* Task directions:
Output every line below without omitting or altering anything.

* begin Information provided *

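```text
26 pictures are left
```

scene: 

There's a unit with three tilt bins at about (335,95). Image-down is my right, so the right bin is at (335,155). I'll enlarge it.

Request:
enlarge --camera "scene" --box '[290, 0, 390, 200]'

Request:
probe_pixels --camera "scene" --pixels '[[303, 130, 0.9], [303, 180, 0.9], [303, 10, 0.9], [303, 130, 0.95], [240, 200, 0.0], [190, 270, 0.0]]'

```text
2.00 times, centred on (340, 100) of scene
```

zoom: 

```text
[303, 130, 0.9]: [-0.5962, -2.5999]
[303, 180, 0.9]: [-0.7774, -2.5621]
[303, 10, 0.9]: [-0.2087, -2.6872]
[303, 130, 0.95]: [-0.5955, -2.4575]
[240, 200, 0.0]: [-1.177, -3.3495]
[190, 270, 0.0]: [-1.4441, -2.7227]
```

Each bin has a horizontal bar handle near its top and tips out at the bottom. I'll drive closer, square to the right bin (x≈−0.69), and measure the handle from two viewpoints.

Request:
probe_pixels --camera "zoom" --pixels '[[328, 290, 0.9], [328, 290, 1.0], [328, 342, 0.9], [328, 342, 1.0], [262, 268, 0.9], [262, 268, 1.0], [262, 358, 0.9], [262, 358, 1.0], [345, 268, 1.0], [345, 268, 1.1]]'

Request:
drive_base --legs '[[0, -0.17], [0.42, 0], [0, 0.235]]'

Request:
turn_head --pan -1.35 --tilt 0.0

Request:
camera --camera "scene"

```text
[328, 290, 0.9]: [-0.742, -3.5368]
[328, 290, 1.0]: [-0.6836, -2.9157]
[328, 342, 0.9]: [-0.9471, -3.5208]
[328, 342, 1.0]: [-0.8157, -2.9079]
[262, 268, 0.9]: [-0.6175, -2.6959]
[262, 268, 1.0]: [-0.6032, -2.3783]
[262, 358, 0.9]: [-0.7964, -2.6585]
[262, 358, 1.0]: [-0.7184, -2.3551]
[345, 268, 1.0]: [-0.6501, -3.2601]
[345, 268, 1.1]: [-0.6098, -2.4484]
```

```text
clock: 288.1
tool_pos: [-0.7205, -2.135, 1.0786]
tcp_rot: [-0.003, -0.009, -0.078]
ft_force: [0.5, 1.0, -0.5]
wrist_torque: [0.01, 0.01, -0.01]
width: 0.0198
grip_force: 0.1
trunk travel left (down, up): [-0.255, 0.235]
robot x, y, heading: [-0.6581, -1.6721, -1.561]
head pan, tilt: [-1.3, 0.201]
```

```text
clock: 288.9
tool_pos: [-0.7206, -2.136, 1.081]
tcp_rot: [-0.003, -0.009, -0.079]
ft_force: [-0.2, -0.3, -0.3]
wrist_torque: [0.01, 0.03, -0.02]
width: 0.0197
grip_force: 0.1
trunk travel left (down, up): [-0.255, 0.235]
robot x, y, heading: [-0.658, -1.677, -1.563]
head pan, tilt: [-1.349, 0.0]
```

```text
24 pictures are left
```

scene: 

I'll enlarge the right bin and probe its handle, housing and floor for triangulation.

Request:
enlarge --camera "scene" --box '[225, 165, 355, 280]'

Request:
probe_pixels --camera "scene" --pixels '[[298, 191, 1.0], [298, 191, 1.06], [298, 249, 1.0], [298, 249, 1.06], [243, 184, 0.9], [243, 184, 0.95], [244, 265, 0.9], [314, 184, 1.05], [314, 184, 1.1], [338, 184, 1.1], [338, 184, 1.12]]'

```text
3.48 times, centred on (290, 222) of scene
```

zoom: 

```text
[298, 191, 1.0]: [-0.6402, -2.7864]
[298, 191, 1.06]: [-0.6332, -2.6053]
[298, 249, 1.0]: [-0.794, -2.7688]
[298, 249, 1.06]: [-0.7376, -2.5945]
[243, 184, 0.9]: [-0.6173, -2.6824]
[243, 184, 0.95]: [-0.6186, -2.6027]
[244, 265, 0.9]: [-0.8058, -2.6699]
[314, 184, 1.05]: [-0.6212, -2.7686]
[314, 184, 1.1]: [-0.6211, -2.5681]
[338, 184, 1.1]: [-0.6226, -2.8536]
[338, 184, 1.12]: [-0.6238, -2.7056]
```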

* end Information provided *

* The completed task:
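```text
26 pictures are left
```

scene: 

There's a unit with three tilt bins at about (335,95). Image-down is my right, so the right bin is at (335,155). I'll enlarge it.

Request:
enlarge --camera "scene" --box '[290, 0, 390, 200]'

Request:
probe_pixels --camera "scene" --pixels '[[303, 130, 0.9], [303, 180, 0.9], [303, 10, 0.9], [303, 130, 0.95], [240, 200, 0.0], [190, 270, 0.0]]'

```text
2.00 times, centred on (340, 100) of scene
```

zoom: 

```text
[303, 130, 0.9]: [-0.5962, -2.5999]
[303, 180, 0.9]: [-0.7774, -2.5621]
[303, 10, 0.9]: [-0.2087, -2.6872]
[303, 130, 0.95]: [-0.5955, -2.4575]
[240, 200, 0.0]: [-1.177, -3.3495]
[190, 270, 0.0]: [-1.4441, -2.7227]
```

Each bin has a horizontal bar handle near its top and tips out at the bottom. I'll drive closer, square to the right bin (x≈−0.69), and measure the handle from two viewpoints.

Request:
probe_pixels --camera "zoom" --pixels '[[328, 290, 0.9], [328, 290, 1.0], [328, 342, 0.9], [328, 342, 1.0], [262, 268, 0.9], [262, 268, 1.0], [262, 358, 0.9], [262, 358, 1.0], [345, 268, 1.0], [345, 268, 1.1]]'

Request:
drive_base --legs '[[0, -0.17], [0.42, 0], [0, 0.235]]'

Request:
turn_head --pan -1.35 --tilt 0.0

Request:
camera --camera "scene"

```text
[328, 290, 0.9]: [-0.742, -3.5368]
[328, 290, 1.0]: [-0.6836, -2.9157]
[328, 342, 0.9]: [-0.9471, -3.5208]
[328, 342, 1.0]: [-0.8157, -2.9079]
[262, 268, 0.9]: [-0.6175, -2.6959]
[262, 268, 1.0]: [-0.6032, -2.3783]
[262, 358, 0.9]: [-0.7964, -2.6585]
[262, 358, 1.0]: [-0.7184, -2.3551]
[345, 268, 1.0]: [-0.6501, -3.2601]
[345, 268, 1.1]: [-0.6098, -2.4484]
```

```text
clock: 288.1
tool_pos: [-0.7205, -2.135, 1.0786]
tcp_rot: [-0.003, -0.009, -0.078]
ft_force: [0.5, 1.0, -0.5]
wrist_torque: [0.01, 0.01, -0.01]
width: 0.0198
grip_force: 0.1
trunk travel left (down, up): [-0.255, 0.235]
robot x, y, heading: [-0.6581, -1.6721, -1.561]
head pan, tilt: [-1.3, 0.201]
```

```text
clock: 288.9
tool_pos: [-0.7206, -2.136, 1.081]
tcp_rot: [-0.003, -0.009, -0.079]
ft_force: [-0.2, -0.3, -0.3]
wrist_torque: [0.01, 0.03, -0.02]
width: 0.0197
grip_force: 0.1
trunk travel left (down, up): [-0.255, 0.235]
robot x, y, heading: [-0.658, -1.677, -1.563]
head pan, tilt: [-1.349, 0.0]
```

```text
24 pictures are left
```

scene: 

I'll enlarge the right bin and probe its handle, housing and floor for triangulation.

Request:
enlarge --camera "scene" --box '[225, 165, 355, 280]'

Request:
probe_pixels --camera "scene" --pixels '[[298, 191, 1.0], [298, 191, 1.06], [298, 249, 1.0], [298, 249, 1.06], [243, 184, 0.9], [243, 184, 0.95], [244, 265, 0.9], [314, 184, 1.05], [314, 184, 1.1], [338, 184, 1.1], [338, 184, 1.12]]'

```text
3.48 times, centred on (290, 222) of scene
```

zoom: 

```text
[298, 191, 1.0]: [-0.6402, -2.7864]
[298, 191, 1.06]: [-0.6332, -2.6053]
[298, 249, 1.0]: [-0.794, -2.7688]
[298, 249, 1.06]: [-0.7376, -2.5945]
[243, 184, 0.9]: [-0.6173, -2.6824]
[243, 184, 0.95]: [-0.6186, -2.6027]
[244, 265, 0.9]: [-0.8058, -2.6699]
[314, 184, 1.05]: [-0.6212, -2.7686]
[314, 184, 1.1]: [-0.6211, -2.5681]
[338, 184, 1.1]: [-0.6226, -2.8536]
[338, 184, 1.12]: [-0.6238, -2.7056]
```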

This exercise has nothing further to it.